ABSTRACT Mycobacterium tuberculosis is a major human pathogen and the causative agent of tuberculosis disease. While M. tuberculosis can persist in the presence of host-derived antimicrobials like nitric oxide and copper, bacteria defective for proteasome activity are highly sensitive to these molecules, making the proteasome an attractive target for drug development. Previous work linked nitric oxide susceptibility with the accumulation of at least one aldehyde in an M. tuberculosis mutant lacking proteasomal degradation. In this study, we show that this aldehyde accumulation is also responsible for copper sensitivity in this strain. Furthermore, we show the exogenous addition of aldehydes to wild-type M. tuberculosis cultures sensitizes bacteria to copper.
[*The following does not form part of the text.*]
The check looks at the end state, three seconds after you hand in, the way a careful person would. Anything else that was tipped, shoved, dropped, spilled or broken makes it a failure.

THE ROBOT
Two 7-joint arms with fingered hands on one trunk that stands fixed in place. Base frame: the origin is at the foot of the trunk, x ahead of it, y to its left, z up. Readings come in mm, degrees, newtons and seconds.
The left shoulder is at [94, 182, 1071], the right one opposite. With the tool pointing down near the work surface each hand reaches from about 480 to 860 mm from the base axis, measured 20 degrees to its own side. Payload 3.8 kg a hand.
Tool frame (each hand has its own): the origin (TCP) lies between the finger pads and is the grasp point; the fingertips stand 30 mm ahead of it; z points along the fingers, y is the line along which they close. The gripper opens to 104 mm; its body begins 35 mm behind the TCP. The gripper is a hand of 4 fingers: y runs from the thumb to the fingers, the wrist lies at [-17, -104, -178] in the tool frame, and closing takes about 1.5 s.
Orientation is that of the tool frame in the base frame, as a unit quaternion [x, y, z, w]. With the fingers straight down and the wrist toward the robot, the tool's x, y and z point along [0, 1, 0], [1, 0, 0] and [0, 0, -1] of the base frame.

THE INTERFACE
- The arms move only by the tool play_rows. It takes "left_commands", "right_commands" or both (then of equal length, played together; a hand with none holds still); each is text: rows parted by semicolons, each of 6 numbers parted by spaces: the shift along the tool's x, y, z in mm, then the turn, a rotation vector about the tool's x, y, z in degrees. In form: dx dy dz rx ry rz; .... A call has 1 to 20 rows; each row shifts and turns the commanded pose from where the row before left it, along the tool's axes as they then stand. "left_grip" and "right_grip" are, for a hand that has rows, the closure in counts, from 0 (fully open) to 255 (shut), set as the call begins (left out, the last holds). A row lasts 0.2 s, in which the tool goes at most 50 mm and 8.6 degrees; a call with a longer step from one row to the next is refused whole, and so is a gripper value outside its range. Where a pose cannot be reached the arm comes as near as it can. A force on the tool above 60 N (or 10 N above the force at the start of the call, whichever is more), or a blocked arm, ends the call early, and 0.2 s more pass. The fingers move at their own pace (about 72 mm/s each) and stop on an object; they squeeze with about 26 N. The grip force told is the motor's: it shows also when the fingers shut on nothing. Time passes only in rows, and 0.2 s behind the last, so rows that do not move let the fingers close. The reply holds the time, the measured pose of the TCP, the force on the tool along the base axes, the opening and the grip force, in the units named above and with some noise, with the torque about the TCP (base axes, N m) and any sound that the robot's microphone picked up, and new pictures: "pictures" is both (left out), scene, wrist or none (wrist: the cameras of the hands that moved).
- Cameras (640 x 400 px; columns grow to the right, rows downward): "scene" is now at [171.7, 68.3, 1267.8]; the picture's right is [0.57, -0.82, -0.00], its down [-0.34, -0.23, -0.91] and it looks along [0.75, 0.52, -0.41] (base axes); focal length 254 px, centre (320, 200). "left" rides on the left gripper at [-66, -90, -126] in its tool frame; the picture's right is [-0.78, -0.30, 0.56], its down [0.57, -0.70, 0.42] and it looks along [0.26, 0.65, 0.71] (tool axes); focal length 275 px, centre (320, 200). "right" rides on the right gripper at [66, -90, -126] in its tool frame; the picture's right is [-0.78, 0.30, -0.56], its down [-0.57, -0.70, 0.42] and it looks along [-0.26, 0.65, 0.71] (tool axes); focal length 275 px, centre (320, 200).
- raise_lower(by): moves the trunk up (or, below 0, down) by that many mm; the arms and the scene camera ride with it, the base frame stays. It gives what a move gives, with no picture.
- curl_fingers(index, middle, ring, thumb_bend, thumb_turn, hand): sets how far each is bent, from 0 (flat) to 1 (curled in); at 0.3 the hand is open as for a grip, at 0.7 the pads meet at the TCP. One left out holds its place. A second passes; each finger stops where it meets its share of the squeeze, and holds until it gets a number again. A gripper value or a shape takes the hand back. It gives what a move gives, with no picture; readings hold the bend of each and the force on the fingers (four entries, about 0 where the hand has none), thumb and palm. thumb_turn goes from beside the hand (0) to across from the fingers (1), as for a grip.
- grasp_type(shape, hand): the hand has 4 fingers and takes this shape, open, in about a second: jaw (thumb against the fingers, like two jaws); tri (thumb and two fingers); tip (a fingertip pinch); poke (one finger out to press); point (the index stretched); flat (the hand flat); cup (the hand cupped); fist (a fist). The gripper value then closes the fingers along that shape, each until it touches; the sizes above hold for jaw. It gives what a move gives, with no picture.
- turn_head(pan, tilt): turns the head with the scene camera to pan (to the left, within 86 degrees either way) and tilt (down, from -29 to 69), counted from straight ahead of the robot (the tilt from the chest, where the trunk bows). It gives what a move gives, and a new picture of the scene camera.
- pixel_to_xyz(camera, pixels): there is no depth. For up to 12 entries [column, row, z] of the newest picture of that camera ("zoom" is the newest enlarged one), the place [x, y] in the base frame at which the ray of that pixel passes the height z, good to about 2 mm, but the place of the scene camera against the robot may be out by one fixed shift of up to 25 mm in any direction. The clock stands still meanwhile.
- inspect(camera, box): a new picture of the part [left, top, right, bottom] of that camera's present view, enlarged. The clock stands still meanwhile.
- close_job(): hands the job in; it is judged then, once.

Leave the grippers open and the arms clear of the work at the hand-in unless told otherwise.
We determined that aldehydes directly affect the activity of two members of the RicR ( r egulated i n c opper r epressor) regulon, resulting in the reduced production and function of critical copper-responsive proteins. This study is the first to mechanistically describe how aldehydes can render M. tuberculosis susceptible to an existing host defense, and could support a broader role for aldehydes in controlling M. tuberculosis infections. IMPORTANCE M. tuberculosis is a leading cause of death by a single infectious agent, causing 1.5 million deaths annually. An effective vaccine for M. tuberculosis infections is currently lacking, and prior infection does not typically provide robust immunity to subsequent infections. Nonetheless, immunocompetent humans can control M. tuberculosis infections for decades. For these reasons, a clear understanding of how mammalian immunity inhibits mycobacterial growth is warranted. In this study, we show aldehydes can increase M. tuberculosis susceptibility to copper. Given that activated macrophages produce increased amounts of aldehydes during infection, we propose host-derived aldehydes target critical bacterial survival pathways, making aldehydes a previously unappreciated antimicrobial defense.